Su di lui pendeva un’accusa “infamante” e gravissima: aver violentato una ragazzina di soli 13 anni dopo averla portata con l’inganno a casa di uno zio a Zorlesco.

Ieri un indiano di 24 anni, E.S. le iniziali, residente nella Bassa, è stato condannato a tre anni e quattro mesi di reclusione e al risarcimento provvisionale della vittima pari a 20mila euro. Il giudice, però, ha derubricato il reato e anziché la “violenza” gli ha contestato gli “atti sessuali commessi con minorenne”. Questo gli consentirà di finire di scontare la pena (era già ai domiciliari da due anni) con una pena alternativa al carcere.

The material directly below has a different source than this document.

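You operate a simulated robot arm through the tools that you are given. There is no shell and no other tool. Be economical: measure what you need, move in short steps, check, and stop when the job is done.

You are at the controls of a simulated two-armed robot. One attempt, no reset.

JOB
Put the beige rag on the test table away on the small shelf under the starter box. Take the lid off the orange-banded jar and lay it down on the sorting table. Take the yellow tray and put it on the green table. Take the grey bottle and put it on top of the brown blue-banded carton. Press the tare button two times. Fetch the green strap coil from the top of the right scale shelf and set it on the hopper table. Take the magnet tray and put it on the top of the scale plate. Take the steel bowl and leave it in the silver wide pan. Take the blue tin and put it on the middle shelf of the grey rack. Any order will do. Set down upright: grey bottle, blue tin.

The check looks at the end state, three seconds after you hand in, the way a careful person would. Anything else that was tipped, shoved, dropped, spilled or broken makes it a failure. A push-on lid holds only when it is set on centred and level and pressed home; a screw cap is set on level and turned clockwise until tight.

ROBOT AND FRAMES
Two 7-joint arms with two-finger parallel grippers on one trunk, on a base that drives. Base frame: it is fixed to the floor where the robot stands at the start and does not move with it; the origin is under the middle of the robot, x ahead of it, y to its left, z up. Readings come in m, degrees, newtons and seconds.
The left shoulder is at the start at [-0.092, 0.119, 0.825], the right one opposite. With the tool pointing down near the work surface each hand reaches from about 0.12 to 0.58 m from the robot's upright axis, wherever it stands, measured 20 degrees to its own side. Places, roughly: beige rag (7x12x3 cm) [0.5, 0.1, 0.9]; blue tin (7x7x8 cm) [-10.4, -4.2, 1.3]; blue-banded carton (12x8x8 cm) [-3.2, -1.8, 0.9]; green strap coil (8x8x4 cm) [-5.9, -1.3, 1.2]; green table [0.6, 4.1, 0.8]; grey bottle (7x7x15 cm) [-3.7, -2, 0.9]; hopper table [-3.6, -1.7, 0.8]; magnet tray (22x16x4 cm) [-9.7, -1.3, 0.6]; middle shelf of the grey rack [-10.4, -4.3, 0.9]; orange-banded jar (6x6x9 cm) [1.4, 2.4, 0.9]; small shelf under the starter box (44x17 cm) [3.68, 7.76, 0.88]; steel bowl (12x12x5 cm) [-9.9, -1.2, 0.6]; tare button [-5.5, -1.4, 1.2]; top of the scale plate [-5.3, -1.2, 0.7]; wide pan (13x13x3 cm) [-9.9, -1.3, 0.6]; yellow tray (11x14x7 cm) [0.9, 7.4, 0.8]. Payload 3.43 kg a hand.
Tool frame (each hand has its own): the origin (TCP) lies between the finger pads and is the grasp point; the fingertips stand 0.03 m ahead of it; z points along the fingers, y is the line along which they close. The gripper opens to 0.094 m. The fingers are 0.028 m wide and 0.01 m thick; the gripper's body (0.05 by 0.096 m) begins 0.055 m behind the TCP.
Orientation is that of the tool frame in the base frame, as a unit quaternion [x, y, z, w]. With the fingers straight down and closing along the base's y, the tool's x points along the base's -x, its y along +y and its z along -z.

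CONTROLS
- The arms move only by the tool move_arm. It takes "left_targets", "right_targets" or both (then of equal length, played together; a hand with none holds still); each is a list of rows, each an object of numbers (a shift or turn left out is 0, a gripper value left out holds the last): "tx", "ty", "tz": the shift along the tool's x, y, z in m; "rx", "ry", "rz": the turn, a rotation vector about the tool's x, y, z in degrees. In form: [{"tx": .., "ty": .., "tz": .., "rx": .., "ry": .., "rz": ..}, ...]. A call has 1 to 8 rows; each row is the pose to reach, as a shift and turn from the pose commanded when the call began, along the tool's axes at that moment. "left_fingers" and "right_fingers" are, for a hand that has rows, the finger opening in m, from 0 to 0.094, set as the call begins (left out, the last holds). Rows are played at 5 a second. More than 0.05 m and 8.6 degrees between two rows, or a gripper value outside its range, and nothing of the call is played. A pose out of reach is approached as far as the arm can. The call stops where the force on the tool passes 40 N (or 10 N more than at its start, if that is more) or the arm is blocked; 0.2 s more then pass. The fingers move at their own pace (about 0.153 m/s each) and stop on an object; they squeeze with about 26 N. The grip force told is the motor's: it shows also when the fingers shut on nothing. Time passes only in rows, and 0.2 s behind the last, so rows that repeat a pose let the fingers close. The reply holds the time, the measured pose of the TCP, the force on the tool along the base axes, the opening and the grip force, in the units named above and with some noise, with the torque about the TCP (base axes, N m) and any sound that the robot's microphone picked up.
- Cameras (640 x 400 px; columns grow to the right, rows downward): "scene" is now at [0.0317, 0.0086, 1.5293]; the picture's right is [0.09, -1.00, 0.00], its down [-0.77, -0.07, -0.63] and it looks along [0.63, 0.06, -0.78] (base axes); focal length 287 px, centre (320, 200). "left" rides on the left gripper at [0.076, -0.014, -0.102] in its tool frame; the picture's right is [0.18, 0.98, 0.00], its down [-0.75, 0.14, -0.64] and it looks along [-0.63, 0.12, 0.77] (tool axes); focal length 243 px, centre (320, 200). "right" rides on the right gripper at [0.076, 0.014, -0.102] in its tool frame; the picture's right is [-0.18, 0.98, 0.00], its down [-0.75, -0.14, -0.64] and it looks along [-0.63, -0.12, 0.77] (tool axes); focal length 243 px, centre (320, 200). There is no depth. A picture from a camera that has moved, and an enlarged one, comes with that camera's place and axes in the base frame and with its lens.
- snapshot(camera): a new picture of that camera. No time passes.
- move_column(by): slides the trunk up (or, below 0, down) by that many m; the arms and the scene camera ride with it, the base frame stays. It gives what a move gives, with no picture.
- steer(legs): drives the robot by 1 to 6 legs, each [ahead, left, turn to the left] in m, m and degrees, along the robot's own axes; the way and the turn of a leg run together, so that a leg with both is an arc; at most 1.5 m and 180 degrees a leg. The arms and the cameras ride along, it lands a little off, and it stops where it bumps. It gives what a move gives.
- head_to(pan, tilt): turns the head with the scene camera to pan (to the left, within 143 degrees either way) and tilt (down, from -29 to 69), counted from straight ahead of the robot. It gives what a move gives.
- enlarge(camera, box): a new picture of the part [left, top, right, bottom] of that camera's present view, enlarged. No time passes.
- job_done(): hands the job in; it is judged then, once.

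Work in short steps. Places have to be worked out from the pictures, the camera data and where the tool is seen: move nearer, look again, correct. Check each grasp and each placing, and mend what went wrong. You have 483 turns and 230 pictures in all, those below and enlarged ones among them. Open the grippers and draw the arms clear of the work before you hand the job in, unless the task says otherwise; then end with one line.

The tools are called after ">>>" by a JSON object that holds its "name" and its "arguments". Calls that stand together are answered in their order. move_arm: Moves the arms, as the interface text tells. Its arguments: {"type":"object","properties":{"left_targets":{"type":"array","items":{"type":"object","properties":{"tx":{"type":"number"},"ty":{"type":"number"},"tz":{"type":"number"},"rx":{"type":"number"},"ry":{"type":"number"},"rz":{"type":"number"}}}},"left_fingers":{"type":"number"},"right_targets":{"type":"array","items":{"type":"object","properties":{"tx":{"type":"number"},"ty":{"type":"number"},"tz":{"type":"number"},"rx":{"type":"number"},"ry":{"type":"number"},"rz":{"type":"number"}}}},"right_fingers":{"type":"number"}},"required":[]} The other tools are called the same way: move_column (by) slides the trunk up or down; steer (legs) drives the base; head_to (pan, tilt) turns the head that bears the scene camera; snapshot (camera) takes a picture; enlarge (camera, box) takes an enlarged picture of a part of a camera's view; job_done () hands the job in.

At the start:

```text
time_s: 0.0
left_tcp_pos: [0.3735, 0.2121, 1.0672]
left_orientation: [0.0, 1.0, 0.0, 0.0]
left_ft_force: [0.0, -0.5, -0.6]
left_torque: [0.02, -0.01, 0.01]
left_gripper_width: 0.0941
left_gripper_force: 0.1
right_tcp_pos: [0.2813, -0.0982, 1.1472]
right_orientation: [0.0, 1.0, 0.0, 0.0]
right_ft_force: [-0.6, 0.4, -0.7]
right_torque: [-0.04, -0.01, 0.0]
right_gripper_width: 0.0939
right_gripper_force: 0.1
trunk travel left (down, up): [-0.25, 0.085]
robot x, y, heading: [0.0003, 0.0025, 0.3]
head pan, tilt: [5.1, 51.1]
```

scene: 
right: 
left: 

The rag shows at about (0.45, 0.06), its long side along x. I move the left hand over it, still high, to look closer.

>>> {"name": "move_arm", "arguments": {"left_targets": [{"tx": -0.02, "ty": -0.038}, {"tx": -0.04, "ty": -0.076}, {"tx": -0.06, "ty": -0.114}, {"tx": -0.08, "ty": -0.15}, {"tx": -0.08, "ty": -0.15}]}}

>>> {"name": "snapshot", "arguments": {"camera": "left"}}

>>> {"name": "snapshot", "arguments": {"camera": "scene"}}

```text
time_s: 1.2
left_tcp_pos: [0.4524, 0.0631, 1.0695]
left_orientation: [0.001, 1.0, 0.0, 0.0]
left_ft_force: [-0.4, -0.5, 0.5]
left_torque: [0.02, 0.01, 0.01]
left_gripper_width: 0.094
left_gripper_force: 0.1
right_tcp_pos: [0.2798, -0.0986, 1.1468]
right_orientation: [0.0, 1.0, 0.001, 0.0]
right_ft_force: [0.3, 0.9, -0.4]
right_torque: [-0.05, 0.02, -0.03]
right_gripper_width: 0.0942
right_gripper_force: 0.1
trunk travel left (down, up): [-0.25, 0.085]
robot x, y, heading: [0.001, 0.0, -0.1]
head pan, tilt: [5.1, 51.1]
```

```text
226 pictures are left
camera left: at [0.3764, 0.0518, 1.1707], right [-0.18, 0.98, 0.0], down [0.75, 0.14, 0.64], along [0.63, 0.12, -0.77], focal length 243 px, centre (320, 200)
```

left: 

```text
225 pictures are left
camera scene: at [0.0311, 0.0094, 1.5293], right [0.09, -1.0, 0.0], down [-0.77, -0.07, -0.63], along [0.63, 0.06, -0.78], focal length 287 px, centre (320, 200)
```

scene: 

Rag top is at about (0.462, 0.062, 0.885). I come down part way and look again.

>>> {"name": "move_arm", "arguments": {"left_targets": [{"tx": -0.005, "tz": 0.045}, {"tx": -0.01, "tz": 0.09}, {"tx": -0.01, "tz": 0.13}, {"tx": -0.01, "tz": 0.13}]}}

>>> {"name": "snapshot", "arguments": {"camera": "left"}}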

«Durante il processo è emerso un fatto: il mio assistito non è uno stupratore - dice soddisfatto il difensore dell’indiano, l’avvocato Massimo Rebughini -. Rispetto alla querela presentata dalla ragazza è emersa una verità processuale ben diversa, anche se noi avevamo chiesto l’assoluzione perché alcuni particolari sui “tempi” a nostro avviso rendono inverosimile persino gli atti sessuali. Ora attendiamo le motivazioni della sentenza per decidere se fare appello». Con l’accusa di “violenza”, il giovane rischiava da sei a dodici anni di reclusione.

I fatti risalgono all’ottobre 2010. La ragazza, anch’essa indiana, è residente nel Sudmilano e all’epoca frequentava il primo anno delle scuole superiori a Lodi. Avrebbe compiuto 14 anni dopo circa un mese.

A Lodi, alla fermata degli autobus, ha conosciuto il connazionale E.S. e una mattina ha deciso di seguirlo fino a Zorlesco: lì, secondo il giudice, si sarebbero consumati gli atti sessuali. A cui, sosteneva l’accusa, sarebbero seguite minacce per convincerla a non dire nulla ai genitori. Un’accusa, quest’ultima, da cui il ventenne è stato assolto, come da quella di lesioni.

La ragazza aveva comunque raccontato il fatto ai professori e poi alle amiche più intime. Quindi era stata avvertita la famiglia. Dopo la visita al consultorio e alla clinica Mangiagalli di Milano, era scattata la denuncia. Per un breve periodo la ragazza, su sua richiesta, è stata affidata a una comunità.

La difesa ha cercato di dimostrare che la 13enne era “consenziente”, anche se per il codice una minore d 14 anni non lo può essere, e che anche dopo quel rapporto i due si erano sentiti per telefono.